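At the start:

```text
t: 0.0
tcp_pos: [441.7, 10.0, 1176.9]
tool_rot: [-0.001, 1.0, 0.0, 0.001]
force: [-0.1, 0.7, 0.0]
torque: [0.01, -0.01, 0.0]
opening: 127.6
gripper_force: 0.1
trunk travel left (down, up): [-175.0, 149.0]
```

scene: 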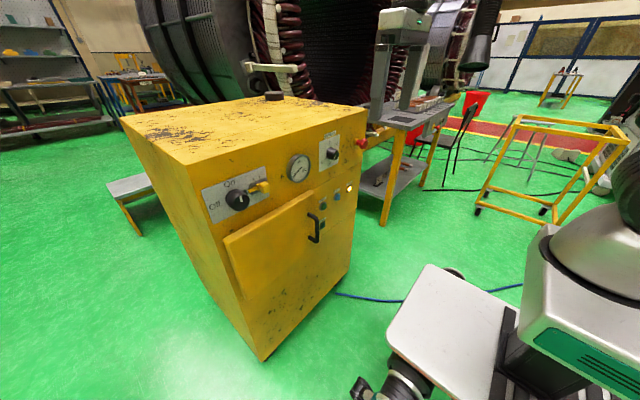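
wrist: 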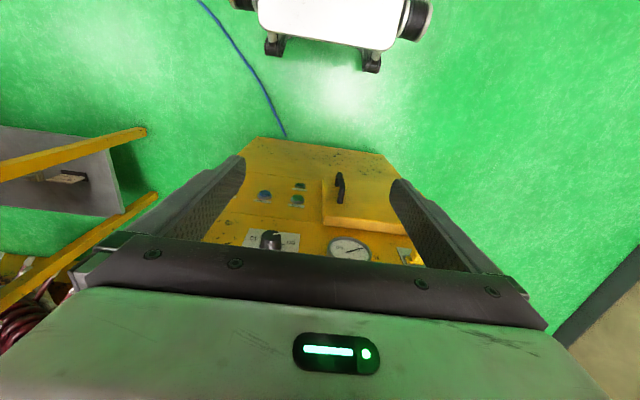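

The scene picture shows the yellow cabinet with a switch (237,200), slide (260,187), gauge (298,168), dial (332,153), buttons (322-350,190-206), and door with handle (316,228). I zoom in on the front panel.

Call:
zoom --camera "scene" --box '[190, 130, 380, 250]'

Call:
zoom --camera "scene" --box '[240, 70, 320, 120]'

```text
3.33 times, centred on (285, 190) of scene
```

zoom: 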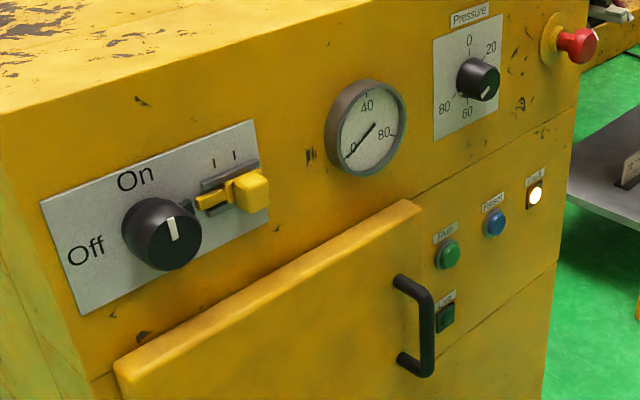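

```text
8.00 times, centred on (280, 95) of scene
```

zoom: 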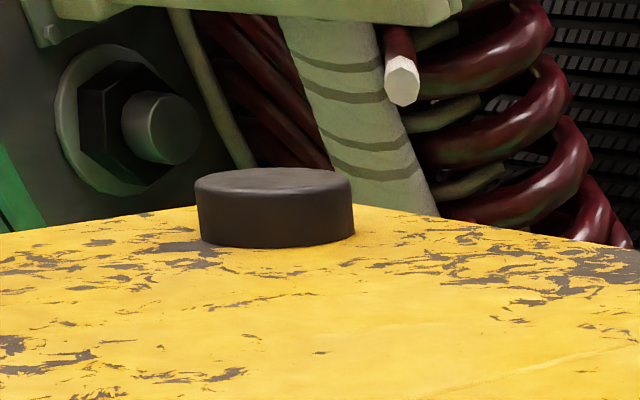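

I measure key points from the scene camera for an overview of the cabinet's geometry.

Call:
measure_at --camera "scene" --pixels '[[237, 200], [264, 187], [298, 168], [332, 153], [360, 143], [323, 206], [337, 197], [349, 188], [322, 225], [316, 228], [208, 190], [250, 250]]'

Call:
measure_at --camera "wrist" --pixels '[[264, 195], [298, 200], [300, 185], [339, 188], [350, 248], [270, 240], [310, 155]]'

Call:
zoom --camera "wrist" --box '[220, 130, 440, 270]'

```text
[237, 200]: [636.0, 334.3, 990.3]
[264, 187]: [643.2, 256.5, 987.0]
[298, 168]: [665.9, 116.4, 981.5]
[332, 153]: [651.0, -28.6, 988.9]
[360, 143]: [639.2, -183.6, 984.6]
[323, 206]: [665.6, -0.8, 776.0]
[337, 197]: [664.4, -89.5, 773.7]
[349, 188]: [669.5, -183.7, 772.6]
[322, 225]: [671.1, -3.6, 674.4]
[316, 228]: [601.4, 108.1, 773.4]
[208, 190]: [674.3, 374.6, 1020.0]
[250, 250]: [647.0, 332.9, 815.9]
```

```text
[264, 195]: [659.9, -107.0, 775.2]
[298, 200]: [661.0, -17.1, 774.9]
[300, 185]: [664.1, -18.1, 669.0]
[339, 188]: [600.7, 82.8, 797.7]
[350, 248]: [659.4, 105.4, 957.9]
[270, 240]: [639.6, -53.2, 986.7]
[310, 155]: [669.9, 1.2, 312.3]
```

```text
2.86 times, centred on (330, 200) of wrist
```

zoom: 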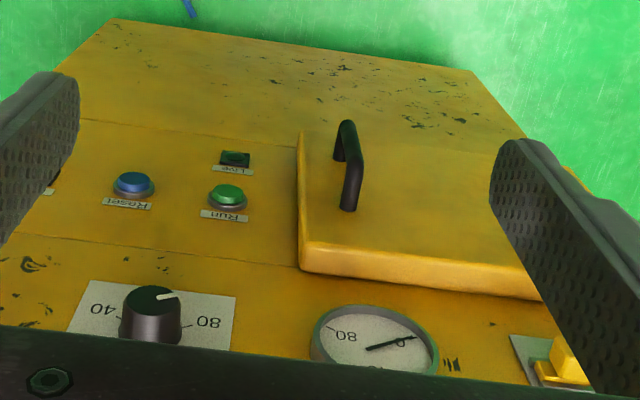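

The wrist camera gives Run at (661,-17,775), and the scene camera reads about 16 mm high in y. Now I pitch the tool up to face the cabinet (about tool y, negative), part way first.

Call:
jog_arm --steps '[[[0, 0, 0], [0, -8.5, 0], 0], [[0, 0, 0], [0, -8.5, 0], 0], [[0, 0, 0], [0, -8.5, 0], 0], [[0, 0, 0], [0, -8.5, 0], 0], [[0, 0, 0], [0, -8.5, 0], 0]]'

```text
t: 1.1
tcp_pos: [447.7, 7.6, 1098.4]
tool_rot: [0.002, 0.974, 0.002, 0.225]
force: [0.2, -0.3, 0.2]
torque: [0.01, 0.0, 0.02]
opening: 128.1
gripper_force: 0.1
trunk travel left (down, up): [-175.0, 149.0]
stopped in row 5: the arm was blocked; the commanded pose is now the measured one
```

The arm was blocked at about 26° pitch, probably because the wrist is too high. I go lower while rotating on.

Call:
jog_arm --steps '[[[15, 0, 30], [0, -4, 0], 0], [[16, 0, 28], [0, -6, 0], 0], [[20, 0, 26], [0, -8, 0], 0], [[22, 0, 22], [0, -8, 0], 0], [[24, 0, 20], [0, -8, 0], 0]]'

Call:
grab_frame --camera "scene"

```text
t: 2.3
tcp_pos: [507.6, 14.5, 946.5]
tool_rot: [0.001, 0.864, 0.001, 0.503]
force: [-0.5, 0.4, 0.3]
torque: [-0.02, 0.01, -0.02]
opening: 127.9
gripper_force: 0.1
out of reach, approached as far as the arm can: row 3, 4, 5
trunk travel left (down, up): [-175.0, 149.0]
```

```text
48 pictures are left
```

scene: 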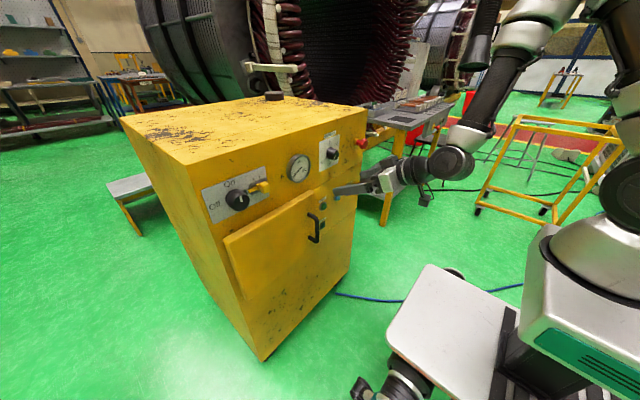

(INSTRUCTIONS FOR THE TASK)
Take the listing and print it again exactly, but without any pictures.

(EXERCISE SOLUTION)
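At the start:

```text
t: 0.0
tcp_pos: [441.7, 10.0, 1176.9]
tool_rot: [-0.001, 1.0, 0.0, 0.001]
force: [-0.1, 0.7, 0.0]
torque: [0.01, -0.01, 0.0]
opening: 127.6
gripper_force: 0.1
trunk travel left (down, up): [-175.0, 149.0]
```

scene: 
wrist: 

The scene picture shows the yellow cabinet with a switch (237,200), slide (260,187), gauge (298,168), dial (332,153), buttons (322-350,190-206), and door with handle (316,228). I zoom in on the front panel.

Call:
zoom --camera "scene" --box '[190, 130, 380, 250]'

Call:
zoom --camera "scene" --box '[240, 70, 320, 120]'

```text
3.33 times, centred on (285, 190) of scene
```

zoom: 

```text
8.00 times, centred on (280, 95) of scene
```

zoom: 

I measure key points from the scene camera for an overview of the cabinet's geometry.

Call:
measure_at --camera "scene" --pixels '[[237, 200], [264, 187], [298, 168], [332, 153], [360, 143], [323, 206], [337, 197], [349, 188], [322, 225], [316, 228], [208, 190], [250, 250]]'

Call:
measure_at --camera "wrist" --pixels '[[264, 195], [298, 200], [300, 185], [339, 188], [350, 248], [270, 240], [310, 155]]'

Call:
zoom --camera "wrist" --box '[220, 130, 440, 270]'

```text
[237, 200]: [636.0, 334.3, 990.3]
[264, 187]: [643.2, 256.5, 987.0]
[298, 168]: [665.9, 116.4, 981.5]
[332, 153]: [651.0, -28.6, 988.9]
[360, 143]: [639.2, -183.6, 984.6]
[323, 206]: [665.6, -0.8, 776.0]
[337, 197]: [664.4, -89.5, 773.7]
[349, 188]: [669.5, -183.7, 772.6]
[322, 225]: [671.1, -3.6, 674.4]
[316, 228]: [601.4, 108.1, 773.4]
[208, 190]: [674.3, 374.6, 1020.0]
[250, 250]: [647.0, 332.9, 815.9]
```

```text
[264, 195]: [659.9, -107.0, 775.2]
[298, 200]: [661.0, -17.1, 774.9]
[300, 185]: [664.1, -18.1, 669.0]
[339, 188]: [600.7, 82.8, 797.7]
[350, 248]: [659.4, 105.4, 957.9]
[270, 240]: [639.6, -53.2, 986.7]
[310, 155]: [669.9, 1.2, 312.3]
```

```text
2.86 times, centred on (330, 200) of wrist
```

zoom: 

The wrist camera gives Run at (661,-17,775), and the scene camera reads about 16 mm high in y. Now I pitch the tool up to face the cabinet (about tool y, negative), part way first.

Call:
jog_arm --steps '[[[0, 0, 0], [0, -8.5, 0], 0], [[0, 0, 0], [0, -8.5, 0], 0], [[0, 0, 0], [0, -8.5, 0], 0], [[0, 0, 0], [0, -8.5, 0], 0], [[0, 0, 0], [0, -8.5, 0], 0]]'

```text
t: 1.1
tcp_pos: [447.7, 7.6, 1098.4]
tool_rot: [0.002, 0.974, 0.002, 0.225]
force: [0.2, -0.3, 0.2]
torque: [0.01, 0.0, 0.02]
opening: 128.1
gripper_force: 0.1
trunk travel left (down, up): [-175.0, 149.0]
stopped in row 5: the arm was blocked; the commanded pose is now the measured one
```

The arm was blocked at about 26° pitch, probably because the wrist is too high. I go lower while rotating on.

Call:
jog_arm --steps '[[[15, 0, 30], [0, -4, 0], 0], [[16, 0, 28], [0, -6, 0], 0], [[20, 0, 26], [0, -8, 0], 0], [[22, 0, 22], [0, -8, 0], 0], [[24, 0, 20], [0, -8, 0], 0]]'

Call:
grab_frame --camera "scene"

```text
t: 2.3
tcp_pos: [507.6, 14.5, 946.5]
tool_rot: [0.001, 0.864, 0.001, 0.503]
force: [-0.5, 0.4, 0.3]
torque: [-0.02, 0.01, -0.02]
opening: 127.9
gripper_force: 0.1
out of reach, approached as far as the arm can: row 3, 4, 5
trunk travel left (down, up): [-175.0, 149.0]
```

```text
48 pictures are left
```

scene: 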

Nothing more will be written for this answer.